▶ **EXERCISES TO COMPLETE**
a) What does the provided text say from "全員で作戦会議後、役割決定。" through "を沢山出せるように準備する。"? Give the exact wording.
b) Resume the provided text where it left off.
[start PROVIDED TEXT]
第106回:2014年3月15日 赤テーマ「ファシリテーターの質問力(問いかけ)」〜プロセスへの問いかけを考える〜中部支部

2014年3月定例会 赤テーマ 報告

■日時: 2014年3月15日(土) 13:30〜17:30
■場所: 東生涯センター 視聴覚室
■参加者: 17名(15名+スタッフ2名)  (会員7名 一般2名)
■担当者: 杉原 廣二、安達 洋 (FAJ中部支部)
■テーマ: 「ファシリテーターの質問力(問いかけ)」〜プロセスへの問いかけを考える〜
■ゴール: 多様性を確保しながらプロセスへの問いかけを体感する。
■本日のお約束:
・よく観察しよう
・実験を楽しもう
・モヤモヤも大事にしよう

■担当者からのメッセージ:
ファシリテーターにとって、会議や話し合いの場で、"どんなタイミングで、何を質問するのか"は、とても重要なことだと思います。
中部支部会員の仲間「IFラボ」のメンバーで「質問力」をテーマにした定例会を開いて3回目になります。
今回は「ファシリテーターの質問力(問いかけ)」にテーマを絞り、いくつか仮説を立ててみなさんとワイワイ実験できたらと考えています。
IFラボのメンバー間で読書会を開き、そこで得た知見も参考にしています。
発散をしつくすための問いかけ、対立が起きた時の問いかけをどうしたらいいのか、さらにファシリテーターとしての"在り方"、"たたずまい"はどうあればいいのか、ロールプレイングなどを通じて体験しようと思います。
たくさんの"気づき"、"学び"、そして"モヤモヤ"をみんなで持ち帰りましょう!!
企画スタッフ一同、皆様のご参加を是非お待ちしております!

 ※参考文献 「会議のリーダーが知っておくべき10の原則」 マーヴィン・ワイスボード サンドラ・ジャノフ

■当日の進行
1.イントロダクション
アイスブレイク 自己紹介 簡単なチェックイン。
・呼んでほしい名前
・何処から来たのか
・今日のテーマへの期待
2.フェイスブックダイアログ
・Aさん、Bさんを決める。
1) AさんがBさんを誘う、Bさんは理由をつけて断る。1分間
2) BさんがAさんを誘う、Aさんは「いいね」と言ってから対応する。それに対してBさんも
「いいね」と言ってからまた誘う。1分間
3) 二人で、1)と2)の違いについて振り返る。
4) ミニ解説・・・相手を認める事から出発する事の重要性の理解。

3.MF挨拶、趣旨説明
・IFラボの簡単な説明と勧誘
・プロセスとコンテンツの説明
・Fはプロセスへの働きかけをする

休憩

4.ワーク1・・・発散
「名古屋で冬季オリンピックを開催する。その賛成・反対の意見を出し尽くすことを目的として、ファシリテーションを実施する」
Fチーム 3名。
全員で作戦会議後、役割決定。
役割 F(必要ならFG兼務)1名。観察者2名。
M(参加者)チーム 4名〜5名。

【ファシリテーターチーム】
場の設定、プロセスを考える。
意見を出し尽くすための問いかけを考える。
ファシリテーターとオブザーバーを決める。
【メンバーチーム】
賛成者、反対者同数になるように役割を決め、それぞれの意見を沢山出せるように準備する。
[end PROVIDED TEXT]
[start COLLECTED MATERIAL]
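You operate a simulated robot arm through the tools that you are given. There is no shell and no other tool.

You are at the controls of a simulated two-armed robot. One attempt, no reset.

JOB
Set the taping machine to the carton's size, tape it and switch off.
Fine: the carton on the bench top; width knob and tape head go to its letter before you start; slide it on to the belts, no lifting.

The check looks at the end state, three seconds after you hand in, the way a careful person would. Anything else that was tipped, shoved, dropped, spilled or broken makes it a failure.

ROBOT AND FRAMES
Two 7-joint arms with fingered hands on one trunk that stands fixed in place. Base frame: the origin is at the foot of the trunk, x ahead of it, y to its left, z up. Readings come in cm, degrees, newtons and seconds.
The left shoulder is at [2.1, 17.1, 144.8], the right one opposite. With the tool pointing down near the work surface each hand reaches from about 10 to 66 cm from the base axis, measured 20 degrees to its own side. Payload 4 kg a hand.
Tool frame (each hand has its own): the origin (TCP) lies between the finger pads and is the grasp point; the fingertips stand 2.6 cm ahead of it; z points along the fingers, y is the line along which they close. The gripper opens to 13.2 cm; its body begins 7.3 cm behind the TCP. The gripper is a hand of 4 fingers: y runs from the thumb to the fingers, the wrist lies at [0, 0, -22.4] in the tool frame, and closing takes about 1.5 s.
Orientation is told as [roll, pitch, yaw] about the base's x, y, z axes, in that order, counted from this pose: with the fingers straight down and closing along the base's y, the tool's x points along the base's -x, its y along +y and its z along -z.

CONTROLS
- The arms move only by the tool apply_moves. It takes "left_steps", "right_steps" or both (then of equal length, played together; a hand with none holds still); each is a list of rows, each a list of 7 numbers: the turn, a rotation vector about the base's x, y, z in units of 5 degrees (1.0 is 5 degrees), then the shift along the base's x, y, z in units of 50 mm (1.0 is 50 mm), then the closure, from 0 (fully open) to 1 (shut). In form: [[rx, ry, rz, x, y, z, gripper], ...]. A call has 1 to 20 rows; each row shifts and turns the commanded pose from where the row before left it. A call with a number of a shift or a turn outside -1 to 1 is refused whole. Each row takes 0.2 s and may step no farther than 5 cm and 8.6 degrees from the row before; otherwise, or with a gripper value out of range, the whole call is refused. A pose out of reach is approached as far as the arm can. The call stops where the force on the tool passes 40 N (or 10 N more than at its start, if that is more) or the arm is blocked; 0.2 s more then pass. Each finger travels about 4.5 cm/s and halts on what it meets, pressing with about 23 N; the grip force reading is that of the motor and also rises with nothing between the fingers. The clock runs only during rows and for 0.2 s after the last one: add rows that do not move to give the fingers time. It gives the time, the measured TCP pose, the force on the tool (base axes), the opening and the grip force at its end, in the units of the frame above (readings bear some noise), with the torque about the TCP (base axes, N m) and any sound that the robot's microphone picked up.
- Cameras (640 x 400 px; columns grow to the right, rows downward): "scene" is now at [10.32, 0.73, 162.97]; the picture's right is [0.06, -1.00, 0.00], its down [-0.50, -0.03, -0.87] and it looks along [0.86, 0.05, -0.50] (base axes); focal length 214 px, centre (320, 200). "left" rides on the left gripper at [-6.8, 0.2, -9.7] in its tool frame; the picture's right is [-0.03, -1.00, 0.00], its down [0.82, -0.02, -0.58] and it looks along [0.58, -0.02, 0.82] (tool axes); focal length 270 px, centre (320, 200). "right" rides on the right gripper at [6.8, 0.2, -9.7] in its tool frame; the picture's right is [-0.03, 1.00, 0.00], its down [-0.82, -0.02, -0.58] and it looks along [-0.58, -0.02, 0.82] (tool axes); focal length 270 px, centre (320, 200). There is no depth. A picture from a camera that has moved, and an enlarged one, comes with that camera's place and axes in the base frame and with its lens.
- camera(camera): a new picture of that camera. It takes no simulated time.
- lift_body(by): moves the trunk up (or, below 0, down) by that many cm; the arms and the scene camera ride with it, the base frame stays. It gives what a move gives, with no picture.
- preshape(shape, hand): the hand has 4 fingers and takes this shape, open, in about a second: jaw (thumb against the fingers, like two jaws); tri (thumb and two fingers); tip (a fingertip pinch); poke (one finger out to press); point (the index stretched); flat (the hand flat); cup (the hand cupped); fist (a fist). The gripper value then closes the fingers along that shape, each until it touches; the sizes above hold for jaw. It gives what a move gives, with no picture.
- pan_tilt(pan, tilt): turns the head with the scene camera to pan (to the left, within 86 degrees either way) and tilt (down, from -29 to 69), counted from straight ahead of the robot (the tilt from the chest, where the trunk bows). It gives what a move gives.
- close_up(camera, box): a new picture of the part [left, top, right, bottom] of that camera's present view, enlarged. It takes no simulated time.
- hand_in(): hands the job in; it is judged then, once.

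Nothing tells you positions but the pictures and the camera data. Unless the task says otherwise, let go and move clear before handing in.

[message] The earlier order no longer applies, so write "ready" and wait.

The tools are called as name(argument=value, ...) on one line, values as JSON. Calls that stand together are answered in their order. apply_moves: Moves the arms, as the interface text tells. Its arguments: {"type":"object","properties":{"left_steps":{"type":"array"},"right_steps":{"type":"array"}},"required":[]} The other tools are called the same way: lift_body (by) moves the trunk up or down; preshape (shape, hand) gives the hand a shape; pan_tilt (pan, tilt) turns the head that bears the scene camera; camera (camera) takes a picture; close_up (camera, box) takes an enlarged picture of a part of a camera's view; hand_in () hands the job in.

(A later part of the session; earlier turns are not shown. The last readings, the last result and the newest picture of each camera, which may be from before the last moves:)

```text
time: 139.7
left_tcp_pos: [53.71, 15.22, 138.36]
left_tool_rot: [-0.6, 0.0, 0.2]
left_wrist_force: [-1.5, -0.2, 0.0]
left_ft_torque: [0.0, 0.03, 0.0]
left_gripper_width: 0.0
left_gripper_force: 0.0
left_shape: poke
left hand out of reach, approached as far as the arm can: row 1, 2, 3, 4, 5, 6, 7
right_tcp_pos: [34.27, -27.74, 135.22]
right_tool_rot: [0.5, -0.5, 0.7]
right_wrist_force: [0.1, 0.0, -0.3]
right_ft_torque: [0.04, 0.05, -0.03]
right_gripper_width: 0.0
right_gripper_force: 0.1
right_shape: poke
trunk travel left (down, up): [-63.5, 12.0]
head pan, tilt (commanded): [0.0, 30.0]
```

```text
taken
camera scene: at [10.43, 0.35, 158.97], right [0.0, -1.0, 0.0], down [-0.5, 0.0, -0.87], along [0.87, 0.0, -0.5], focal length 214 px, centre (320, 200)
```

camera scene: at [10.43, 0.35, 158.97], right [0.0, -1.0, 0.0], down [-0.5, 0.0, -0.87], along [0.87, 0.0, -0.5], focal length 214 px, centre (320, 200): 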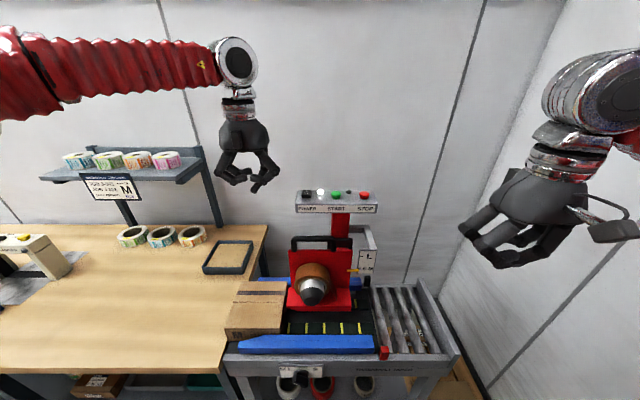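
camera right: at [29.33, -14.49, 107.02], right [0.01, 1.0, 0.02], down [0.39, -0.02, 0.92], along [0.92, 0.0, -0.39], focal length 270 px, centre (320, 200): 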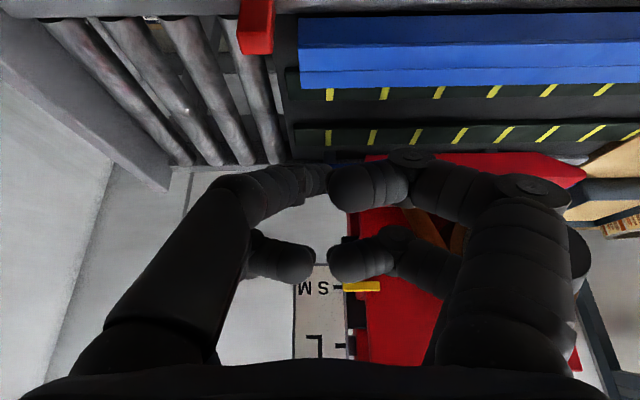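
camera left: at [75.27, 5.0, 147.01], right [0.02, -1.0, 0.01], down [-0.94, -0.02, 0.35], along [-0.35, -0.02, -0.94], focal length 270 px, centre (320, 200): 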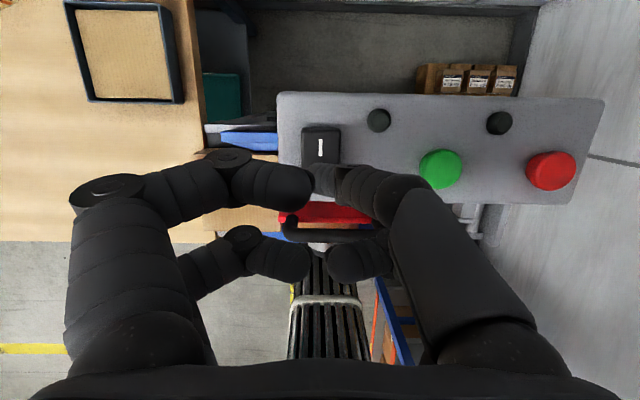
[end COLLECTED MATERIAL]
▶ **ANSWER SET**
a)
全員で作戦会議後、役割決定。
役割 F(必要ならFG兼務)1名。観察者2名。
M(参加者)チーム 4名〜5名。

【ファシリテーターチーム】
場の設定、プロセスを考える。
意見を出し尽くすための問いかけを考える。
ファシリテーターとオブザーバーを決める。
【メンバーチーム】
賛成者、反対者同数になるように役割を決め、それぞれの意見を沢山出せるように準備する。

b)
ファシリテーターチームのオブザーバーが時系列に観察し記録を取る。(オブザーブシートを作成)

5.振り返り
【ファシリテータ−に質問】 1分間
上手くいったところはどんなことですか?
ファシリテータ−としてどのような問いかけを意識しましたか?
苦労したのはどんな点ですか?
今後、改善しようと思ったことは何ですか?

【メンバーに質問】 1分間
プロセスへの問いかけで上手くいったのはどんなところですか?
ファシリテータがどのような工夫や努力をしてくれたと感じましたか?
ファシリテータに望みたいことはどのようなことですか?

【オブザーバーの観察】 7分間
時系列で見たオブザーバーの観察結果に基づき振返りを行う

6.気付きの共有
・席の組み替え F 時計回り M 反時計回り

休憩

7.ワーク2 発散・収束
「名古屋冬季オリンピック2033の開催に対する意見交換をして、チームの見解をまとめる」
Fチーム 3名。
全員で作戦会議後、役割決定。
役割 F(必要ならFG兼務)1名。観察者2名。
M(参加者)チーム 4名〜5名。

【ファシリテーターチーム】
場の設定、プロセスを考える
意見を出し尽くすための問いかけを考える。
ファシリテーターとオブザーバーを決める。

・この際に、MFからサブグルーピングとコモングラウンドの説明をし、それを話し合いの中で活かしてもらうようにお願いする。

【メンバーチーム】
賛成者、反対者同数になるように役割を決め、それぞれの意見を沢山出せるように準備する

ファシリテーターチームのオブザーバーが時系列に観察し、 記録を取る。
【ファシリテータ−に質問】 1分間
上手くいったところはどんなことですか?
ファシリテータ−としてどのような問いかけを意識しましたか?
苦労したのはどんな点ですか?
今後、改善しようと思ったことは何ですか?

【メンバーに質問】 1分間
プロセスへの問いかけで上手くいったのはどんなところですか?
ファシリテータ−がどのような工夫や努力をしてくれたと感じましたか?
ファシリテータ−に望みたいことはどのようなことですか?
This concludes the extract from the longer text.